Start of Raw data
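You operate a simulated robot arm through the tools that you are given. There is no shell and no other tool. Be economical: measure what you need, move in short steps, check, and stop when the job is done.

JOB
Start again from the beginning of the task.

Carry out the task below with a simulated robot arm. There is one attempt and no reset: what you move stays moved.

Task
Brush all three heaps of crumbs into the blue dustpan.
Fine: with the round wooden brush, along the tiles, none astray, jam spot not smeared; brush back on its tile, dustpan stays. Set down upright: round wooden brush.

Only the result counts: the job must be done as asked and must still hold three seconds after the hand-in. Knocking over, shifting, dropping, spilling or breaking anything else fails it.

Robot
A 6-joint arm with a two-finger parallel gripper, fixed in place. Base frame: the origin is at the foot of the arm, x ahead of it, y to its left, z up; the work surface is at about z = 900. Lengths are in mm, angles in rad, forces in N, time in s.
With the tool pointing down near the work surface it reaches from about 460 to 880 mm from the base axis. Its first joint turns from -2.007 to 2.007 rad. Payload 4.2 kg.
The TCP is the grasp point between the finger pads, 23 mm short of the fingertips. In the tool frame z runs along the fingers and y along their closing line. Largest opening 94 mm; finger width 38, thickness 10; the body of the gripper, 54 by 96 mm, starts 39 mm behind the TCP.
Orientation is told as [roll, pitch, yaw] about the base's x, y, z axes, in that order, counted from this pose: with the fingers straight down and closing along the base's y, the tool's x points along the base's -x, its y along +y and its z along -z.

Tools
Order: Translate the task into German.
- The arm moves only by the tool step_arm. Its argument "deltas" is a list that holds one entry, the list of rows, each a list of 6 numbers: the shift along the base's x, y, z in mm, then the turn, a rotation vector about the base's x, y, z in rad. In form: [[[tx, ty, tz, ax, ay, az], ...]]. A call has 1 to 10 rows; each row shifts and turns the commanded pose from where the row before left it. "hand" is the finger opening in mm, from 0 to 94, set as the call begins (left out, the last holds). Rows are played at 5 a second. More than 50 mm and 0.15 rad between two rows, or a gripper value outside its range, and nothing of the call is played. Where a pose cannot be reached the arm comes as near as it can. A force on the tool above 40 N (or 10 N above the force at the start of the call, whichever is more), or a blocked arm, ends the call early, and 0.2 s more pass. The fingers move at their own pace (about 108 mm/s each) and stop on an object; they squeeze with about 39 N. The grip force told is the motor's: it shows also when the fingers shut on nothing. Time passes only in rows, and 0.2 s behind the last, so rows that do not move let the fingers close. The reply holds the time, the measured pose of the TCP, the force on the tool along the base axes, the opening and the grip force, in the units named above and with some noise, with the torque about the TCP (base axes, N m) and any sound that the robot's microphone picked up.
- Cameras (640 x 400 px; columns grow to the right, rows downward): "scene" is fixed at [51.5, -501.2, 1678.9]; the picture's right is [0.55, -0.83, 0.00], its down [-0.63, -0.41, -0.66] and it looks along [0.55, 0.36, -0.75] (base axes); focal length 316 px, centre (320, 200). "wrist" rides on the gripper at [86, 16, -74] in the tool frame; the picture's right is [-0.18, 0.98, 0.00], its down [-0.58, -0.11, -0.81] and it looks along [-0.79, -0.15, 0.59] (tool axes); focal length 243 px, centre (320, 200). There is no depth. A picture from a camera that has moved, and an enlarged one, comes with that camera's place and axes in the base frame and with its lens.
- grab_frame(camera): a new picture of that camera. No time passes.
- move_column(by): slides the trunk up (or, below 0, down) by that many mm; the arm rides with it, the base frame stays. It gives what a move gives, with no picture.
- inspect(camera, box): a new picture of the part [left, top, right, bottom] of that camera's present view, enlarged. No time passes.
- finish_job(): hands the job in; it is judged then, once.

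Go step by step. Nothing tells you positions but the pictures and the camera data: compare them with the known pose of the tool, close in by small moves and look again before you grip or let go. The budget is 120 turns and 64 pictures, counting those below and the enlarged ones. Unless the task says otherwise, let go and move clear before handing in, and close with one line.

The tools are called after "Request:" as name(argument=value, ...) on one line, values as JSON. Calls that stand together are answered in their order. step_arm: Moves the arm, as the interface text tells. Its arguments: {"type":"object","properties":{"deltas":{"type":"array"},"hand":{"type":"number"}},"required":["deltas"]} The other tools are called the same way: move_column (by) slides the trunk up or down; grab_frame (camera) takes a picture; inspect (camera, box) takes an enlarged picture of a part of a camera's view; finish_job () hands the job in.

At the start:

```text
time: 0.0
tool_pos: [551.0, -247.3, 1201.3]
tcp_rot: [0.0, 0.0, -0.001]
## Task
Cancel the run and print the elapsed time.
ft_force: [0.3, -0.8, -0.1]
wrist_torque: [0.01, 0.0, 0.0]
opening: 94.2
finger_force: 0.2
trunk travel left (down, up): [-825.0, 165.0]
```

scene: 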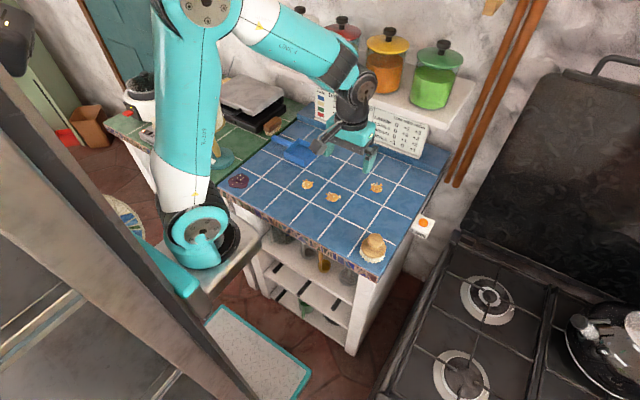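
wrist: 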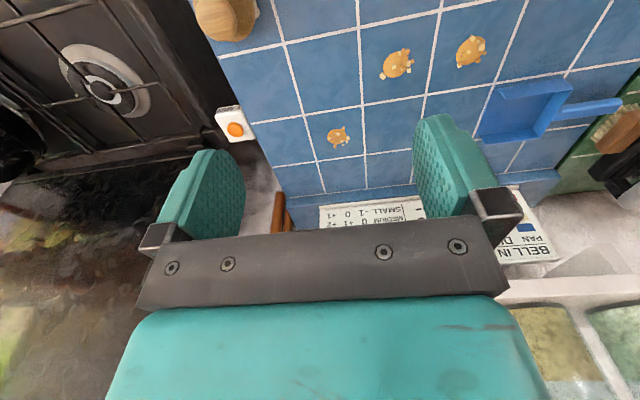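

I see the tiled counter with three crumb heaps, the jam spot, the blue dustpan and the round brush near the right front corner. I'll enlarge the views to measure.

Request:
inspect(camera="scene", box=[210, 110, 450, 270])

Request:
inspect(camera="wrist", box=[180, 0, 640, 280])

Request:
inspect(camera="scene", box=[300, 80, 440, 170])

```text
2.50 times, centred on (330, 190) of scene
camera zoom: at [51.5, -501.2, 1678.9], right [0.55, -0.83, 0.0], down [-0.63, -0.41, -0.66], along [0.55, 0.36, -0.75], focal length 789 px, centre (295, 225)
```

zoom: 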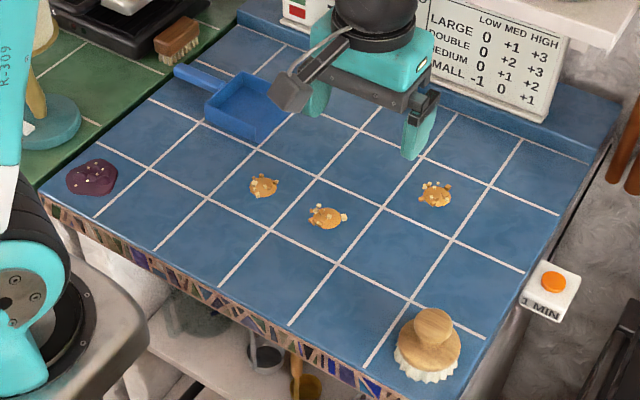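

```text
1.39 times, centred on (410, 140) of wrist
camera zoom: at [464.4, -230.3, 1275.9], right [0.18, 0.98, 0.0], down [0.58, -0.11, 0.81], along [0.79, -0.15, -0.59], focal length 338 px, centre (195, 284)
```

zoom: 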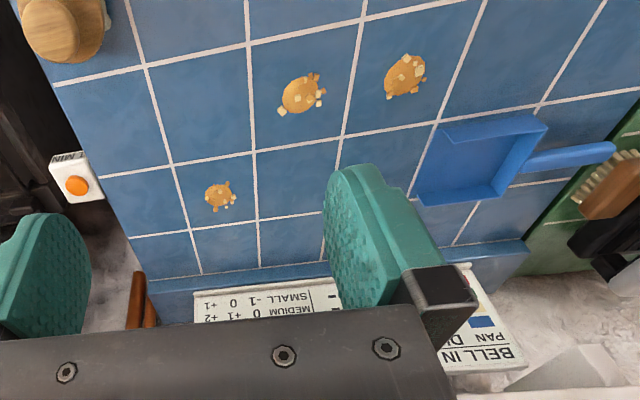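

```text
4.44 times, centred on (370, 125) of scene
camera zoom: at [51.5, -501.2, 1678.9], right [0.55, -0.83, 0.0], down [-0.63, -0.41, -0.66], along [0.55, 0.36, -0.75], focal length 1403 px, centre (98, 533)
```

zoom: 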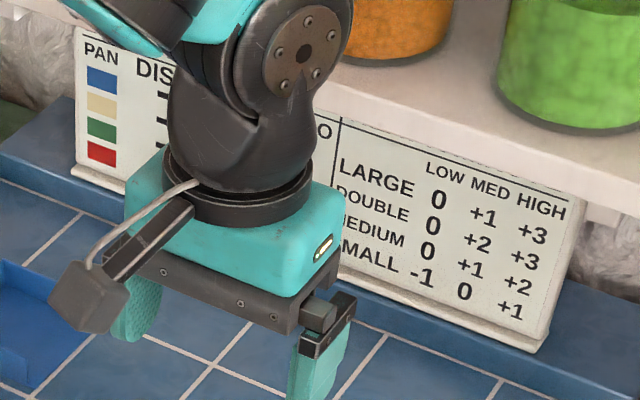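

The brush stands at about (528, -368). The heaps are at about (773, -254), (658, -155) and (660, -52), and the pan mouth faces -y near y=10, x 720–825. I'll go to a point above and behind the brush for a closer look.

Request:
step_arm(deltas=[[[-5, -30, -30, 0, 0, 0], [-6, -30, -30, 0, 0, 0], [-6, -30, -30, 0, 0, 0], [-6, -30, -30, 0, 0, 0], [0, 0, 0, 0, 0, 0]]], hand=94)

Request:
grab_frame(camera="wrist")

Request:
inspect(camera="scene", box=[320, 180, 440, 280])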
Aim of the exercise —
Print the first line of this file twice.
End of Raw data
Aim of the exercise —
State the number of lines above that hold the string "pose", with nothing added.

Worked answer —
3